Monday, November 17, 2014

Frederick Wiseman’s "National Gallery"

In a sense Frederick Wiseman was the wrong person to make National Gallery, which is currently completing a run at Film Forum. His signature reticence, characterized by a total lack of narration, becomes the work of art itself. In other films about schools,  hospitals, the welfare system, an insane asylum (Titicut Follies), La Comedie-Francaise, and even the Crazy Horse in Paris, Wiseman’s almost diaphanous docu-novel style with its omniscient seemingly absent author, lets the content breathe. The feeling of seeing a Wiseman film is that of being parachuted into a war zone; the absence of plot, of a beginning, middle or end is mitigated by leitmotifs that create a music.

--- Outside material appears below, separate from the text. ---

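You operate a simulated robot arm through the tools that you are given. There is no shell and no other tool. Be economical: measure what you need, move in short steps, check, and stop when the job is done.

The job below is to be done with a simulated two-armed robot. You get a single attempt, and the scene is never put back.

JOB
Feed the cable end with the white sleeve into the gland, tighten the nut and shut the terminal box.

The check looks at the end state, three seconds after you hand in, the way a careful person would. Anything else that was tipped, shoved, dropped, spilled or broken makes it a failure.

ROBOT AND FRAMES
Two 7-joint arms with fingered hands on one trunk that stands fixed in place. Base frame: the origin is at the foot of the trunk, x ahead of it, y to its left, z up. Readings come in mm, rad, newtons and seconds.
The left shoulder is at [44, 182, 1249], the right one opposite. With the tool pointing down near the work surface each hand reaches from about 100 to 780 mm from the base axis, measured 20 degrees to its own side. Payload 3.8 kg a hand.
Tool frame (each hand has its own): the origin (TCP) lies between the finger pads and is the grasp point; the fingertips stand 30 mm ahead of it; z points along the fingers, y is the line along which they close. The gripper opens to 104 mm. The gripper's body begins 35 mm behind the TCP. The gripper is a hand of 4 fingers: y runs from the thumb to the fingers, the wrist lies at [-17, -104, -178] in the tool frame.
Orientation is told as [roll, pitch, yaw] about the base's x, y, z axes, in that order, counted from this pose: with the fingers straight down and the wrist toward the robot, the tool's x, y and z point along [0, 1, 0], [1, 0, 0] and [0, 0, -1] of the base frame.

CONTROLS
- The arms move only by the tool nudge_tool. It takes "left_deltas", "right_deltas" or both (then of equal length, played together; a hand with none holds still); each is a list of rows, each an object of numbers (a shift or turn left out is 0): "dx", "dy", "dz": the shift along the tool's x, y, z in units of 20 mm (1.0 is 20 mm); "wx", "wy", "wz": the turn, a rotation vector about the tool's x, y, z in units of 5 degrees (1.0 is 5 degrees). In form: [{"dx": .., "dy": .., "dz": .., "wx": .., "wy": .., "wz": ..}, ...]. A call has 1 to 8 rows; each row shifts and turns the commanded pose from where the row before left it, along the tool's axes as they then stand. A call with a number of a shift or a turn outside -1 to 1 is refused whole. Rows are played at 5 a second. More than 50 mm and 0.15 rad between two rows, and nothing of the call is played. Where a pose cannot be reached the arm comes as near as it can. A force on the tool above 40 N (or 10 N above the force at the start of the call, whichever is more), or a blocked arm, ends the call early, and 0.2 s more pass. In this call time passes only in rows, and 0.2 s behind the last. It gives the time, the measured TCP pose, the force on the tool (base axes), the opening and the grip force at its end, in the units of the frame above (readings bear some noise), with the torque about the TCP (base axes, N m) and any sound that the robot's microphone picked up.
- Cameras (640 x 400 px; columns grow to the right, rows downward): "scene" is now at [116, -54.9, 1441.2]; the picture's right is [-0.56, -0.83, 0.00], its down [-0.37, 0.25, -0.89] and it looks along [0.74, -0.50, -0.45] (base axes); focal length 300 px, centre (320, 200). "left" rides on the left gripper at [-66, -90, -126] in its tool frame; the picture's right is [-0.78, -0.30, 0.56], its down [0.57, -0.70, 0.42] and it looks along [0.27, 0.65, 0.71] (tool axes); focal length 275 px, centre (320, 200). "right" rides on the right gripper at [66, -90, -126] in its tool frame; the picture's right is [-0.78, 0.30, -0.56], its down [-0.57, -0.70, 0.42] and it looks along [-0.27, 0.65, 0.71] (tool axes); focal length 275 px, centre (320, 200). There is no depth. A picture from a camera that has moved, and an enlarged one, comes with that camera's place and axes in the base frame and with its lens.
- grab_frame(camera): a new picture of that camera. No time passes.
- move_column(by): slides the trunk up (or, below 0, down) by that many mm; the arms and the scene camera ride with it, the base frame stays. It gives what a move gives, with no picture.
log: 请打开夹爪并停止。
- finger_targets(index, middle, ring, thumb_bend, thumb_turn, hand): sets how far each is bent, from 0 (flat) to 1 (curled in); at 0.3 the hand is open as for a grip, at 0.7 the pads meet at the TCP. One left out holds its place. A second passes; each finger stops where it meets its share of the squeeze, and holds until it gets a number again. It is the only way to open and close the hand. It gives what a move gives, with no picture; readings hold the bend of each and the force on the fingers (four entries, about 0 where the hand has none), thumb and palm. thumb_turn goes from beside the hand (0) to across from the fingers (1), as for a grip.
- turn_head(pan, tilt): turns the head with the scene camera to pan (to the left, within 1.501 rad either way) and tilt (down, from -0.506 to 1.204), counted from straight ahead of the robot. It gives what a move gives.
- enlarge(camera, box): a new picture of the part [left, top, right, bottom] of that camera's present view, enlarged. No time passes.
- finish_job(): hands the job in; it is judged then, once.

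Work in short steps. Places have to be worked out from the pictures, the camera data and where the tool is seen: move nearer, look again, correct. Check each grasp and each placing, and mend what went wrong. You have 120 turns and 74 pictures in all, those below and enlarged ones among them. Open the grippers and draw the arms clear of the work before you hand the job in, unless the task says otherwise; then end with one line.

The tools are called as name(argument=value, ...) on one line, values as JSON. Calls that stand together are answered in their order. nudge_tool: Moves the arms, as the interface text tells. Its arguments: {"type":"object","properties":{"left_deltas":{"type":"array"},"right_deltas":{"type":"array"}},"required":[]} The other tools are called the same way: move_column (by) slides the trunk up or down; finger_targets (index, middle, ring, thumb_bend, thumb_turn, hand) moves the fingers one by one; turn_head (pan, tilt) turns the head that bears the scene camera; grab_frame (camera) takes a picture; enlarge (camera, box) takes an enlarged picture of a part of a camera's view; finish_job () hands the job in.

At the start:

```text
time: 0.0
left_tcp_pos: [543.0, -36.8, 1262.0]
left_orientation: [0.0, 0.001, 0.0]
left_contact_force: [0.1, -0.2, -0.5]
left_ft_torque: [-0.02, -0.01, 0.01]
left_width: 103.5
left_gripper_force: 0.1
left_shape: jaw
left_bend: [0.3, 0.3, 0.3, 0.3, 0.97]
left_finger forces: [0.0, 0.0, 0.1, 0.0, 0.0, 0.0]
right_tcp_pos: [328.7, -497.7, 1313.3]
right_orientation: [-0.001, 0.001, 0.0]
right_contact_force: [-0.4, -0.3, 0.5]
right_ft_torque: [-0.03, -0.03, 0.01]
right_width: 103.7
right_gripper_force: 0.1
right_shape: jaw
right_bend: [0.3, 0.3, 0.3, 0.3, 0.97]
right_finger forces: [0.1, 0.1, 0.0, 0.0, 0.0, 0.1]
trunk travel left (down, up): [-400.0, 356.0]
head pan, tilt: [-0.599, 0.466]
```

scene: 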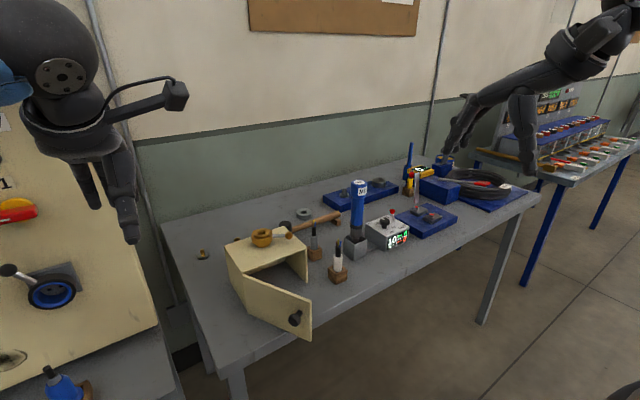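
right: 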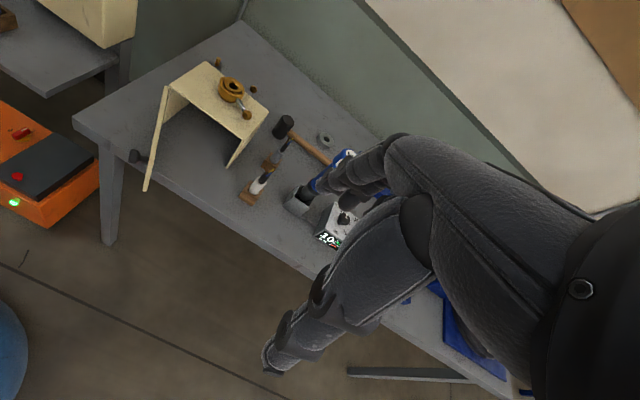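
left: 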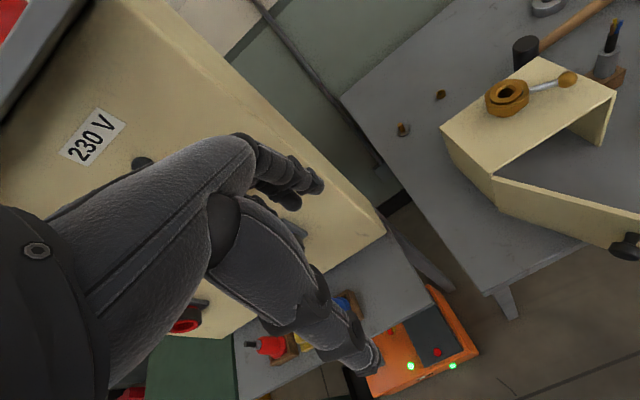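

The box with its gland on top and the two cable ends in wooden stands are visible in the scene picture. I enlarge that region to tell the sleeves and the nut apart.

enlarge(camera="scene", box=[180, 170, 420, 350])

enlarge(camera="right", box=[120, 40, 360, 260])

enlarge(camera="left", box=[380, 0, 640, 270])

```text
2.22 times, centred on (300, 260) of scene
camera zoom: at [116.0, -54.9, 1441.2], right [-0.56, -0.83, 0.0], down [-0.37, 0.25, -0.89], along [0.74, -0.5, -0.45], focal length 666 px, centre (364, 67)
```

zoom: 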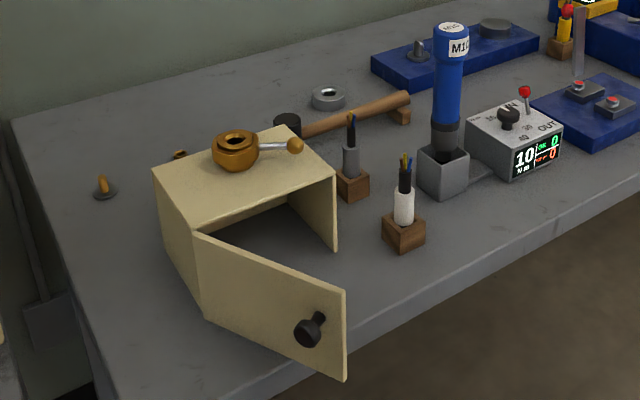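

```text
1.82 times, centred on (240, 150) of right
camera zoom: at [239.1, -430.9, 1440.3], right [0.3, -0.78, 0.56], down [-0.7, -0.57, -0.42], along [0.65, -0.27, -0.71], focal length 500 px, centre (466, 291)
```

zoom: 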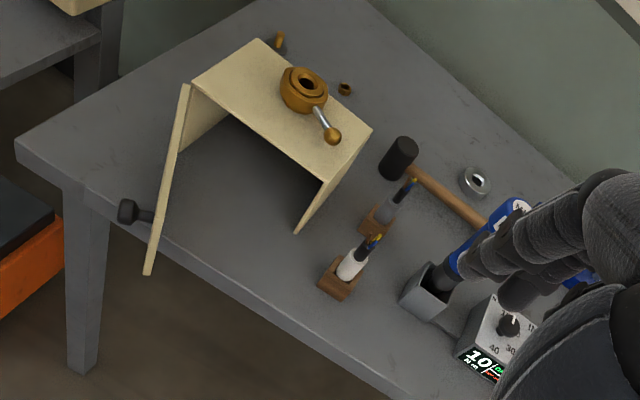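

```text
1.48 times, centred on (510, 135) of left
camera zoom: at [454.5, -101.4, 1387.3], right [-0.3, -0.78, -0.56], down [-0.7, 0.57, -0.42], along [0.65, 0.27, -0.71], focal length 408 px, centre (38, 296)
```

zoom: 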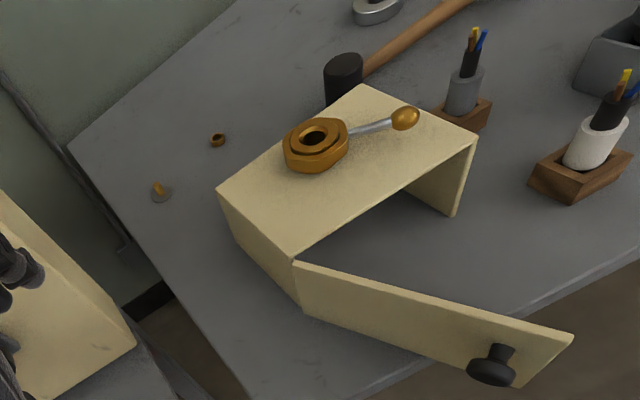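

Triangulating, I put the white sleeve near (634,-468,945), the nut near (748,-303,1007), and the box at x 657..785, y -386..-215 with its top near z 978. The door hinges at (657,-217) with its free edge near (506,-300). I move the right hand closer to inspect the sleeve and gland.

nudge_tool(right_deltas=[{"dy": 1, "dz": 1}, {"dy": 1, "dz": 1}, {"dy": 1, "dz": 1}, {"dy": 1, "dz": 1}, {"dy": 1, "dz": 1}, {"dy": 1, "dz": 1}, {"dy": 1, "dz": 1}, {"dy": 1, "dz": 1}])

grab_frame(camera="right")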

But here the subject is looking itself and at times you end up gazing admiringly at the film, more than the collocation of art works comprising its subject, London’s National Gallery. Frank Lloyd Wright’s architecture in the Guggenheim has often been criticized as competing with and also being unfriendly to art. National Gallery is hardly an unfriendly witness, but in a museum which exhibits many da Vincis, the film is a “Mona Lisa,” continually calling attention to its own enigmatic gaze. All that being said National Gallery is amongst many things a Thomas Struth party. Struth as you may recall is the a photographer who records people looking at art and National Gallery's portraits of people watching Rembrandt portraits and other masterpieces are a singularly affecting part of the movie (in one an attendee with earphones is caught gazing at a docent giving a lecture he can’t hear). The recent The New Rijksmuseum film portrayed another art institution with a similarly broad canvas, but it had an axe to grind, in terms of the museum’s relationship to its surrounding environment. The New Rijksmuseum is to the National Gallery what Ibsen’s An Enemy of the People is to say O’Neill Long Day’s Journey Into Night. National Gallery, which includes a moving scene where a class of blind and visually impaired people are lectured on a Pissarro, ultimately deals with museums and museum going in such as way as to demonstrate what one of Wiseman’s subjects calls “a wonderful opportunity to study the human condition.”